From ‘lasagne’ to ‘pesto,’ and ‘gelato,’ many of the most delicious gastronomic delicacies have been invented in the Belpaese

Italians use plenty of English words on a daily basis and English speakers do the same with Italian ones. Many of these relate to one of the great traditions of the Belpaese, its cuisine. From the morning ‘cappuccino’ to the after-dinner ‘tiramisu’, the delicacies created in this wonderful country delight the taste buds from all over the world.

Everyone knows what ‘pasta’ is and many chefs even know how to cook ‘al dente.’ Indeed, ‘spaghetti,’ ‘tortellini,’ and ‘fettuccine’ are some of the most popular Italian dishes in the United States. ‘Pasta’ is very much appreciated with the untranslated ‘pesto,’ the Ligurian sauce made with basil and garlic. Among first courses, there are also ‘lasagne’ or ‘lasagna’ (respectively plural and singular in their original language). This famous dish was already influencing British cuisine in the XIV century. We have a testimony of this fact in “The Forme of Cury” cookbook written at the court of King Richard II.

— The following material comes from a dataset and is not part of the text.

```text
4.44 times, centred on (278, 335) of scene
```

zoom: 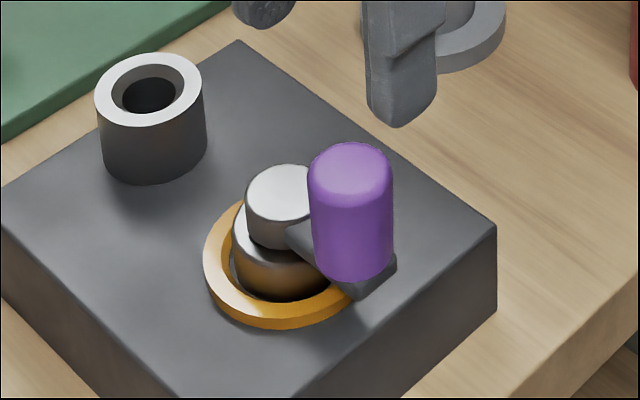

‘Pasta’ is very much appreciated with the untranslated ‘pesto,’ the Ligurian sauce made with basil and garlic

With museums dedicated to it and appearances in countless movies, ‘pizza’ is undoubtedly part of the American gastronomic culture. However, its original name is a constant reminder of the Italian origins of this versatile food that is prepared in many different styles, even as street food. Another example of delicious street food whose name betrays its origins is ‘gelato.’ It is important to note that this is not a fancier name for ‘ice cream,’ they are different versions of the cold dessert. Ice cream indicates a preparation with more cream than milk and, very often, egg yolk. In the ‘Gelato’ recipe, instead, there are generally no eggs (except for some specific flavors) and mostly milk rather than cream.

All the aforementioned foods have the same names in Italy and other countries. Thus, if you order any of them in Boston, Glasgow, Rome, or Florence, you can expect pretty much the same thing. This doesn’t happen when you order a ‘latte.’ If you order it anywhere else in the world, you get a coffee drink made with espresso and steamed milk. While, if you order a ‘latte’ in Italy, you are presented either with a glass of cold milk or a cup of hot milk because latte means simply milk. If you want milk with espresso in it you need to order a ‘latte macchiato’ (stained milk).